Saturday, April 25, 2009

Rudolph Valentino Looks Very Much Alive

Falcon Lair

When I lived in Los Angeles, I started a personal photography project documenting historical sites throughout the city. Having grown up in the Boston area, I took it for granted that history would be honored and preserved. I was shocked at how callous Los Angelenos seemed to be in regards to their own history and legacy. Many of Hollywood's landmarks were razed to make room for shopping centers and parking lots. So, I went around photographing said shopping centers and parking lots. Some buildings still existed but were being used for different purposes, like most of the old movie palaces on Broadway in downtown L.A. One of the biggest tragedies to me was that they bulldozed the Ambassador Hotel and the Cocoanut Grove. It was closed off when I lived here, used only for filming. The Los Angeles Unified School District owned the property and instead of preserving the building, decided it was cheaper to knock it down and build a new structure. But can you imagine how inspiring it would have been to learn literature in a place where Hemingway and Fitzgerald stayed? Or to learn government in the same place Nixon wrote his famous "Checkers" speech? I was lucky enough to get inside the building before it was destroyed and I was in awe of the structure. It was clearly neglected, but you could just feel its past whooshing by you. It was easy to imagine the glamour of its bygone days. So often with these structures, I think if they could have held off a little longer, they would have made so much money for the city. Who wouldn't want to eat at The Brown Derby?

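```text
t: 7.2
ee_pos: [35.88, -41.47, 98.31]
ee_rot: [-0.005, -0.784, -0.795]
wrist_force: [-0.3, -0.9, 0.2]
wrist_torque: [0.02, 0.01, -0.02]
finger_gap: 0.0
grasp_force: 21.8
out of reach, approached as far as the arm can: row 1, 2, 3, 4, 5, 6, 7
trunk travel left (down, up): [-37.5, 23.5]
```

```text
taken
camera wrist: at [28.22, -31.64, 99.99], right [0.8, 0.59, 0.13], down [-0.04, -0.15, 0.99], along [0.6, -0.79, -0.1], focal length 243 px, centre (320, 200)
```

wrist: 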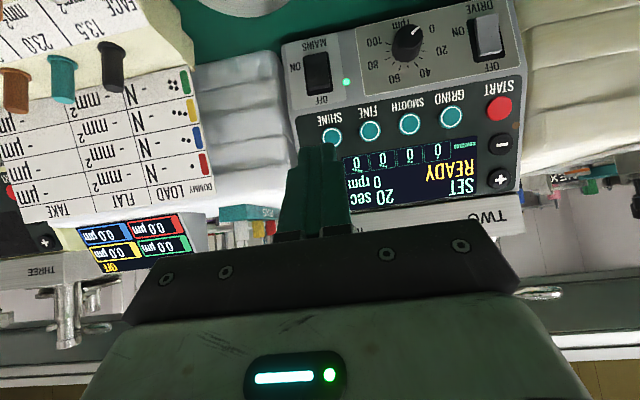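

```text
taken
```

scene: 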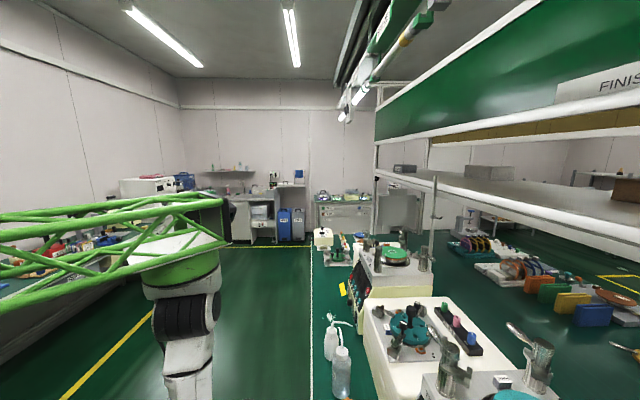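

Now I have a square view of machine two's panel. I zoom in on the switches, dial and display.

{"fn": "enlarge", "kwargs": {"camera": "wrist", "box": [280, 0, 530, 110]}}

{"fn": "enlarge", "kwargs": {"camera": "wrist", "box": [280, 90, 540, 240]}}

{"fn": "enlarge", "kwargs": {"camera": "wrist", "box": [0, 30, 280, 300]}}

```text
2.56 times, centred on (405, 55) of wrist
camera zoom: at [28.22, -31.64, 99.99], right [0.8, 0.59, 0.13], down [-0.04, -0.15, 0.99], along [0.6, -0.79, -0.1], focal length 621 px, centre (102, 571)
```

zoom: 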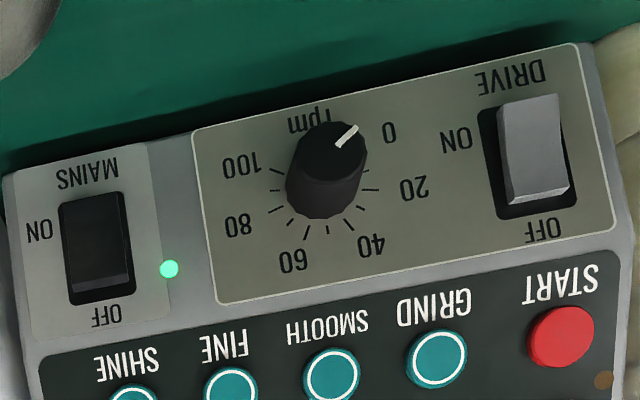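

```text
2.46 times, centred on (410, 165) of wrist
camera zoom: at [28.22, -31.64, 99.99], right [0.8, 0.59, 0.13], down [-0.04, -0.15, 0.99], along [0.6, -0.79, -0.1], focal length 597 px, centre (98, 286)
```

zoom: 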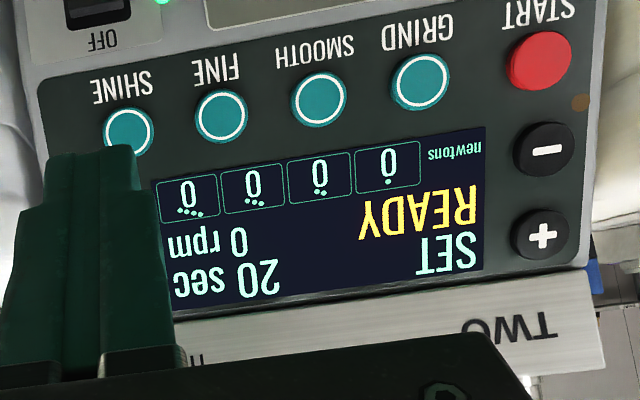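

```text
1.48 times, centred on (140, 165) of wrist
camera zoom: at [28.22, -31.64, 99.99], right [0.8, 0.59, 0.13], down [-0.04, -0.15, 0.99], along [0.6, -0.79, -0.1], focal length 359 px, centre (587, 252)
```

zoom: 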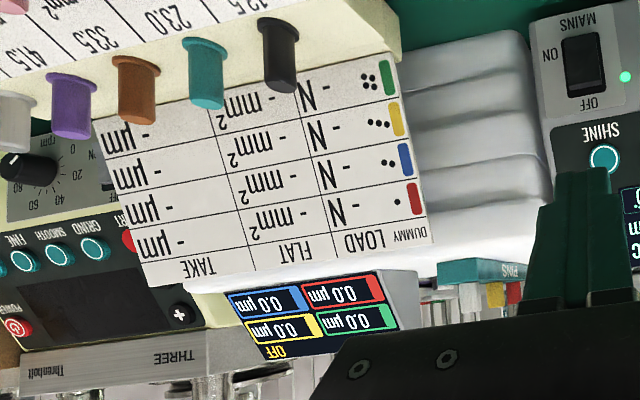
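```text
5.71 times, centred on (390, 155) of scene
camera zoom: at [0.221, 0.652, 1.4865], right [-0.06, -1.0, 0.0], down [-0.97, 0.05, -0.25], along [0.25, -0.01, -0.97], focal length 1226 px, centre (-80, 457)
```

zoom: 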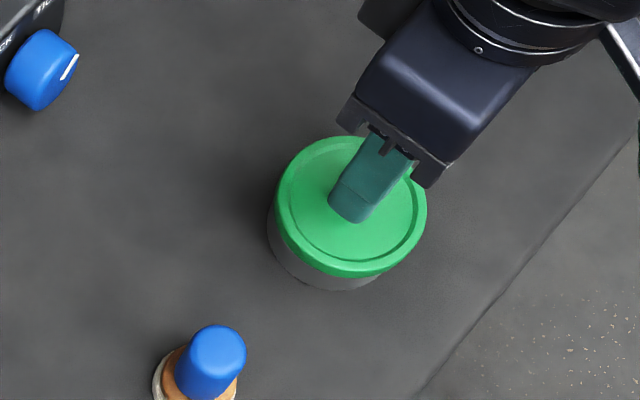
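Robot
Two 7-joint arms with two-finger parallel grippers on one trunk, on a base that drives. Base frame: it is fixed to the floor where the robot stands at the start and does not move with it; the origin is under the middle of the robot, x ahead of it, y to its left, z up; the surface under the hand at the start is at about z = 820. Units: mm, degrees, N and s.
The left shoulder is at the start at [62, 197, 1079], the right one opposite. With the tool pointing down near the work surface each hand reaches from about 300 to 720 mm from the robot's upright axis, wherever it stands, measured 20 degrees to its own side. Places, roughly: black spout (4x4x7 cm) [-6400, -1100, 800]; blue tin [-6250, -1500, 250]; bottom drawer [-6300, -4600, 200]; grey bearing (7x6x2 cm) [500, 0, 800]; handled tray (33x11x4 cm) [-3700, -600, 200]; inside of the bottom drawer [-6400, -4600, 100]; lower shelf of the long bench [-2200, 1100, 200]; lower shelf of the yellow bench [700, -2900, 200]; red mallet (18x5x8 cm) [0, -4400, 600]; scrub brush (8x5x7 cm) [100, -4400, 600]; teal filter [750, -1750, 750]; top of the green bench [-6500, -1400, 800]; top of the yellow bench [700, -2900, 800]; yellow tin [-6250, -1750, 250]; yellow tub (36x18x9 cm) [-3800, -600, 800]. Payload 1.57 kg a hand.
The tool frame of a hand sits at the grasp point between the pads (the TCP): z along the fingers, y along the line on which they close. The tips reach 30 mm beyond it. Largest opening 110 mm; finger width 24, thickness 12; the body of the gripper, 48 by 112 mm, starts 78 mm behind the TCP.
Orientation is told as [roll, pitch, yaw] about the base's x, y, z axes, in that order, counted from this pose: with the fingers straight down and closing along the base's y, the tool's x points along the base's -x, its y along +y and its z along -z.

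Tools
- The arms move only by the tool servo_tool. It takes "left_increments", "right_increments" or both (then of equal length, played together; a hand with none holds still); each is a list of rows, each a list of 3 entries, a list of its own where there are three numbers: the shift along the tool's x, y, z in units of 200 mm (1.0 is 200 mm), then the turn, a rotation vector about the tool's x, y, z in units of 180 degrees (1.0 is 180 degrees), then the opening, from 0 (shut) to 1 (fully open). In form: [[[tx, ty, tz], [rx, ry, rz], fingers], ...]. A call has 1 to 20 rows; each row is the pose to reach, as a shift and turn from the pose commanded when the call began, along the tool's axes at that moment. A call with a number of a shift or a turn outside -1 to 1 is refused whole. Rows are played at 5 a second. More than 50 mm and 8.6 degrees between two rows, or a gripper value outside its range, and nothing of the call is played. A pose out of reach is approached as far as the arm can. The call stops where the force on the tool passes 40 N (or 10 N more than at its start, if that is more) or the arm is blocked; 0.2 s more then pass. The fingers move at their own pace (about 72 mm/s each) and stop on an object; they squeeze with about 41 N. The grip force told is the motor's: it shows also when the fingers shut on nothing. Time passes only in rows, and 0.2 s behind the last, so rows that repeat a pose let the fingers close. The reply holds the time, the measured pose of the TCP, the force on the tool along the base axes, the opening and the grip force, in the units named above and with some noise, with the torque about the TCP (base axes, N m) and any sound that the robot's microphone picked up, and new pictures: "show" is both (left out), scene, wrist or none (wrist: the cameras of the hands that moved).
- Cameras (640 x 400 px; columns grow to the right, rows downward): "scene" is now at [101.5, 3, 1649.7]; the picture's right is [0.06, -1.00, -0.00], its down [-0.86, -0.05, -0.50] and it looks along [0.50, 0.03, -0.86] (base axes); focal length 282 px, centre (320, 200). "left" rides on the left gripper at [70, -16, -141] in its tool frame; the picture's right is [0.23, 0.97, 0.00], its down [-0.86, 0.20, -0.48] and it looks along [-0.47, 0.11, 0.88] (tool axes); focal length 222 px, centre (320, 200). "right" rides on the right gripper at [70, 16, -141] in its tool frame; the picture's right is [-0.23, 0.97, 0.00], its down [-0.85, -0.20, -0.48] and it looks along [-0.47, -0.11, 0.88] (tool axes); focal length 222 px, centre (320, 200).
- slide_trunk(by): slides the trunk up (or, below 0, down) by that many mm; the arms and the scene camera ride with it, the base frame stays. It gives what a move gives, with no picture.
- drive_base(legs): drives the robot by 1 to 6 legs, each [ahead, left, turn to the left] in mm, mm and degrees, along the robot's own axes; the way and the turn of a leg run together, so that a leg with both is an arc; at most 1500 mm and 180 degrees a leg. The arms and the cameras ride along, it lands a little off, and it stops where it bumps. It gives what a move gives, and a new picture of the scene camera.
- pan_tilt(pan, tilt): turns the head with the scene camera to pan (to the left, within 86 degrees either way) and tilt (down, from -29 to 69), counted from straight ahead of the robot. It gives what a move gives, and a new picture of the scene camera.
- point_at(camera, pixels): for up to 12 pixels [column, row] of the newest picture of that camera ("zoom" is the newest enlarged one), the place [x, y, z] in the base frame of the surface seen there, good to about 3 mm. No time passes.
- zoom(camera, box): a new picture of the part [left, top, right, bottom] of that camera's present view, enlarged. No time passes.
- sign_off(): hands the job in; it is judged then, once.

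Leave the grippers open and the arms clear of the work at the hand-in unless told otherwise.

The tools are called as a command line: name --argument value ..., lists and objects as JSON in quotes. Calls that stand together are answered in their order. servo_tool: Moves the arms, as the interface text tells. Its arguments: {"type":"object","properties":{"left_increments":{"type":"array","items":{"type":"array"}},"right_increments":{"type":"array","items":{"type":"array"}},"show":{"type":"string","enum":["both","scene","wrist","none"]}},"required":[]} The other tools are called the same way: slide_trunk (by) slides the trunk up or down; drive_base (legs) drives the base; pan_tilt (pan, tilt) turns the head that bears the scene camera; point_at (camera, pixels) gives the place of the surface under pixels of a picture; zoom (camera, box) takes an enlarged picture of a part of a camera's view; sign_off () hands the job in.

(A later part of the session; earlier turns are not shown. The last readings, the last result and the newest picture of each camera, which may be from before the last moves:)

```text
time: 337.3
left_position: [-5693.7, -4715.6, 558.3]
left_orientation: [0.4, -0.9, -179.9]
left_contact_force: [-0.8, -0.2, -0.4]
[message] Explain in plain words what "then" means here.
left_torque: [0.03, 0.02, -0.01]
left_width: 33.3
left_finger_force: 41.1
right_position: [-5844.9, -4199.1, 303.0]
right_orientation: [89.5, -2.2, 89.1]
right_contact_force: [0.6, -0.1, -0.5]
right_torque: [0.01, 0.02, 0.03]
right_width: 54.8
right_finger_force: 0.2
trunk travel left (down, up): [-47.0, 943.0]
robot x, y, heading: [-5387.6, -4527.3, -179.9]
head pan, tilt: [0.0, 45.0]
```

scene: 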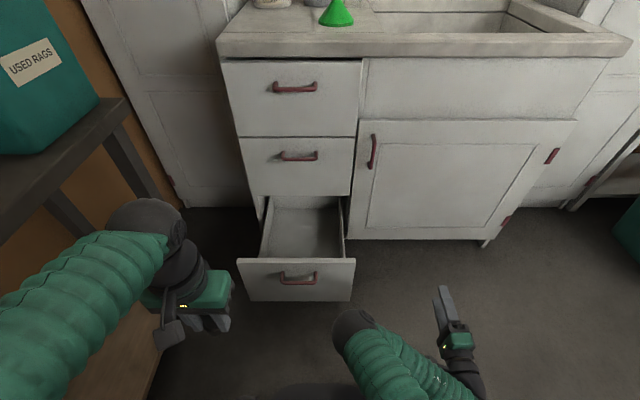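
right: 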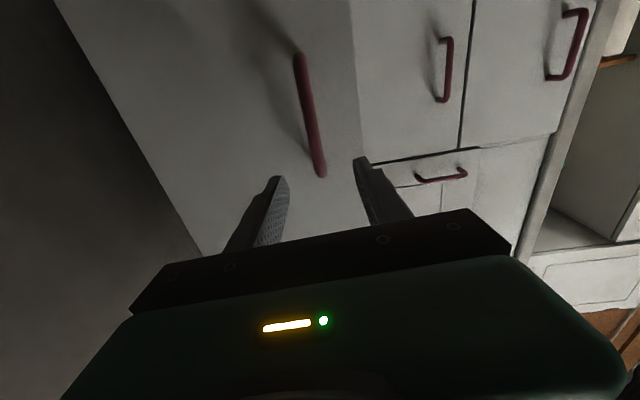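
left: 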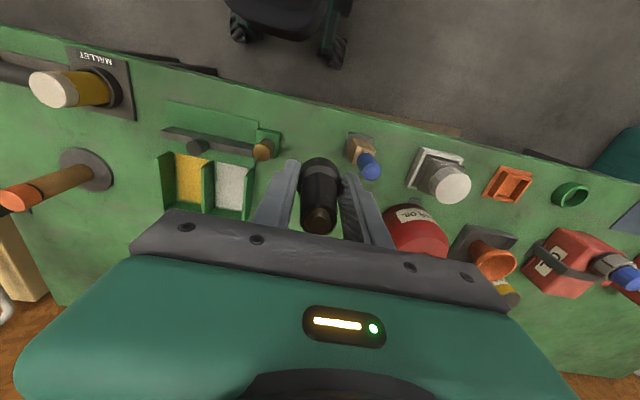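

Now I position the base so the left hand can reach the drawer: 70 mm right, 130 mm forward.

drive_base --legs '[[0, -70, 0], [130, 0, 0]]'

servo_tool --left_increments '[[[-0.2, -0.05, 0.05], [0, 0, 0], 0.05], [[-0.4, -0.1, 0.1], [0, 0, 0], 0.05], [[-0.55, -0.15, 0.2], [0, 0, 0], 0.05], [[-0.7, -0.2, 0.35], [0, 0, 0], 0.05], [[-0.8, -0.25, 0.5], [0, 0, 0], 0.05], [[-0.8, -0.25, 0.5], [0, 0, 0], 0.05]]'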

The one shaped like an actual hat? Many of these wonderful landmarks survived well into the 80s and 90s before someone decided they had no more use to them. The same can be said about some of the wonderful and unique architecture of the stars' homes. And I'm not talking about Brad Pitt and Angelina Jolie; I'm talking about Rudolph Valentino and Douglas Fairbanks and Errol Flynn. The above photo is of Rudolph Valentino's house, Falcon Lair. From my research, I think the front gates are one of the only original things left. Since I don't actually have access to the house, this was the only view I had, so I have no idea what's on the inside. It only makes me sad that instead of updating and modernizing, people knock down and rebuild. When will they realize the value of what they have?


The above photo is what Mary Pickford and Douglas Fairbanks' house has become. Pia Zadora and her husband bought it and although they announced plans to renovate the historical building, they ended up demolishing it and constructed this in its place.